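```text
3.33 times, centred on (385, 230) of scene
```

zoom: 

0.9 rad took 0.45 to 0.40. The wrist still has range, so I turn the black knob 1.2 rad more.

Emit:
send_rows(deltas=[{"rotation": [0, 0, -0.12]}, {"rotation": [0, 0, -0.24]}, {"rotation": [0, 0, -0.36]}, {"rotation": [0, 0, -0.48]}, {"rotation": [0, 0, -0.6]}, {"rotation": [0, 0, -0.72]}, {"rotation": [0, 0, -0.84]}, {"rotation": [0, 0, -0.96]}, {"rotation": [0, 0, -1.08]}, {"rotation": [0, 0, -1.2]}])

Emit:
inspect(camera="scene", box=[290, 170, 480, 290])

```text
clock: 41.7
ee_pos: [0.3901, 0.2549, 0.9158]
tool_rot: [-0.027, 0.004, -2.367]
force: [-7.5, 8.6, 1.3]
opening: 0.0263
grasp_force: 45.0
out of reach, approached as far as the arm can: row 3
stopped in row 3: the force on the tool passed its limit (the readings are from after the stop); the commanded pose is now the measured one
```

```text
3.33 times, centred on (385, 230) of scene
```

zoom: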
━━━━━━━━
GIVEN TASK:
Locate "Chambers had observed" and "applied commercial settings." in the source document, and write out these words with everything between them.

SOURCE DOCUMENT:
━━━━━━━━
Following comments of University of Sydney colleagues from accounting and cognate disciplines, what began as a book review of John Preston’s Fall, morphed into its present article form. In the early 1970s leading accounting theorist, Ray Chambers’ thinking about theory development also influenced the larger focus on group accounting reform, drawing on the premise that actual accounting, finance and management practices provide a laboratory setting basis for developing the conceptual framework of accounting thought.

Chambers had observed that throughout the 1950s and 1960s he had found little success in trying to find some common theoretical core in the principal expositions of accounting – the conventional mode and of modes of accounting — that would reduce the alleged enduring flaws in conventional accounting. He turned to other sources from the domain of commerce for guidance on theory development: ‘[I] … read the accounts of the histories of a number of business firms, and of mergers and takeovers, disputes, frauds and failures; accounts written by lawyers, journalists, and businessmen themselves, and thus free of the overtones or verbal uses of accountants.’[1] Those accounts proved fruitful to Chambers in augmenting other observations that extant accounting often fails to produce serviceable information in applied commercial settings.
━━━━━━━━
WRITTEN RESPONSE:
Chambers had observed that throughout the 1950s and 1960s he had found little success in trying to find some common theoretical core in the principal expositions of accounting – the conventional mode and of modes of accounting — that would reduce the alleged enduring flaws in conventional accounting. He turned to other sources from the domain of commerce for guidance on theory development: ‘[I] … read the accounts of the histories of a number of business firms, and of mergers and takeovers, disputes, frauds and failures; accounts written by lawyers, journalists, and businessmen themselves, and thus free of the overtones or verbal uses of accountants.’[1] Those accounts proved fruitful to Chambers in augmenting other observations that extant accounting often fails to produce serviceable information in applied commercial settings.